**** Supplied information ****

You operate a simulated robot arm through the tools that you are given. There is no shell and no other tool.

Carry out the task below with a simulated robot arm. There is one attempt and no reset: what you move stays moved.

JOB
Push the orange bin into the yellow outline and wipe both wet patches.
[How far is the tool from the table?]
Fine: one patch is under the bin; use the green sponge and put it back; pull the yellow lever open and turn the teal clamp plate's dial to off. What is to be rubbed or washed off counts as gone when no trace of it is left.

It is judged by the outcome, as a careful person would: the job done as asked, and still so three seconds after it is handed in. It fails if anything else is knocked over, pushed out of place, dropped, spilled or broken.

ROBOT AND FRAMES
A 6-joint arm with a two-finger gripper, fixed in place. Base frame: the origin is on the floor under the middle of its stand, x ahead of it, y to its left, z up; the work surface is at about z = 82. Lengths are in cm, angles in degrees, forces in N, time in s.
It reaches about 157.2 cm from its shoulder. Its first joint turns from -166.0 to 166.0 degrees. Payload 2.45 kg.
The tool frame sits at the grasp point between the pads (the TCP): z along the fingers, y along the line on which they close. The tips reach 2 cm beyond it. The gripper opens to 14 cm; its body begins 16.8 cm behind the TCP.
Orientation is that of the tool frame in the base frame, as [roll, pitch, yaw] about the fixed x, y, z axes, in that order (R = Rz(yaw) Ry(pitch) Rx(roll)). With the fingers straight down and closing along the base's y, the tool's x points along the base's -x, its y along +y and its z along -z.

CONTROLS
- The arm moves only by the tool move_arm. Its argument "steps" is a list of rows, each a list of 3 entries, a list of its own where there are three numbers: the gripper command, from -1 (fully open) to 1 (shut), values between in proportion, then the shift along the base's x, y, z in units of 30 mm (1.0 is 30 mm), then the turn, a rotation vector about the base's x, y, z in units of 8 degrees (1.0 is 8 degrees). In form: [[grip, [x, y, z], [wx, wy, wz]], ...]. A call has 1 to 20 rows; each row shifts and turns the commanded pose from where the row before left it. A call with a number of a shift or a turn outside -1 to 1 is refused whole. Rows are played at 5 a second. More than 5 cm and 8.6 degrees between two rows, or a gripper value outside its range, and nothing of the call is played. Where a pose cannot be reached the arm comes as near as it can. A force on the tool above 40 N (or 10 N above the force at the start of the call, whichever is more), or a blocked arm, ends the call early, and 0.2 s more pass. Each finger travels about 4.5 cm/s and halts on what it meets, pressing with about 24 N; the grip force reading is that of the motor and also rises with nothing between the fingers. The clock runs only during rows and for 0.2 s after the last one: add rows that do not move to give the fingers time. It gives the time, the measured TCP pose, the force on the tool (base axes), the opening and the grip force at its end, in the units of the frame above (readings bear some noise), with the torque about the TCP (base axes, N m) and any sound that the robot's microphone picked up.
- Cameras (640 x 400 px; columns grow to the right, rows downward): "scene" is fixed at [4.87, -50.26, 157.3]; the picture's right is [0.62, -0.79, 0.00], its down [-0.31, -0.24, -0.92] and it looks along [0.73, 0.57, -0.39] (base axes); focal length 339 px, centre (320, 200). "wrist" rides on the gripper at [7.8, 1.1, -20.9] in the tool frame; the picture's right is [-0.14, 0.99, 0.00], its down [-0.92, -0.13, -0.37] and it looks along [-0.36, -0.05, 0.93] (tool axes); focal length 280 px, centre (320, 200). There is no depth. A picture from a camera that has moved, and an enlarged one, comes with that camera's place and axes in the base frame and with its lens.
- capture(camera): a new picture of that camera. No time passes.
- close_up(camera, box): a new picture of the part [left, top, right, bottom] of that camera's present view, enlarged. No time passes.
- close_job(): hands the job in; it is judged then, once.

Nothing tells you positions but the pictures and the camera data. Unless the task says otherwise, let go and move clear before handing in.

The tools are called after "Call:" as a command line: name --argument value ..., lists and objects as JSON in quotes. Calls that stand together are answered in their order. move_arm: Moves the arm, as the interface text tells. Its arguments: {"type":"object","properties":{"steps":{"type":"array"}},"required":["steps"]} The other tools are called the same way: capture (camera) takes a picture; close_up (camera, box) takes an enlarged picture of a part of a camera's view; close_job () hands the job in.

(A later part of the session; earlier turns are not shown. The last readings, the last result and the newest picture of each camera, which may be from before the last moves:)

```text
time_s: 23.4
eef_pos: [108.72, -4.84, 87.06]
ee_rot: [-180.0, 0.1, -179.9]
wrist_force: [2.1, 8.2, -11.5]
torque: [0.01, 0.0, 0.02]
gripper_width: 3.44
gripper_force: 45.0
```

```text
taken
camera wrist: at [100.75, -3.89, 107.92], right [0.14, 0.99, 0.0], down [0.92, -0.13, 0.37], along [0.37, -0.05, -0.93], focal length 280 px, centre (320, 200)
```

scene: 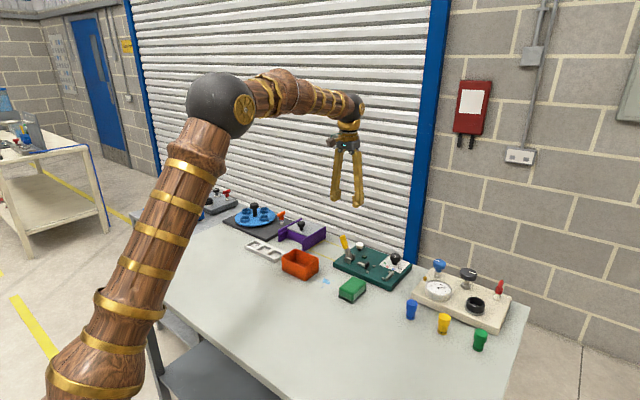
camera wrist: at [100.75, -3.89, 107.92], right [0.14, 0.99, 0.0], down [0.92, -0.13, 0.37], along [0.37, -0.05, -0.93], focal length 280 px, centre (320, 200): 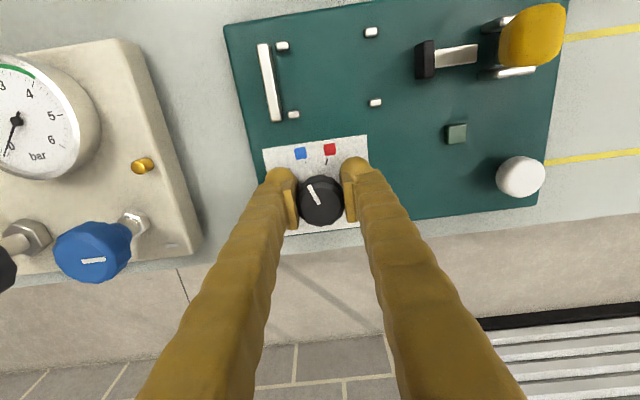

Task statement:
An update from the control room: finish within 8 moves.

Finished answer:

****

Task statement:
Whenever "simulated" turns up in a line, pick that line out.

Finished answer:
You operate a simulated robot arm through the tools that you are given. There is no shell and no other tool.
Carry out the task below with a simulated robot arm. There is one attempt and no reset: what you move stays moved.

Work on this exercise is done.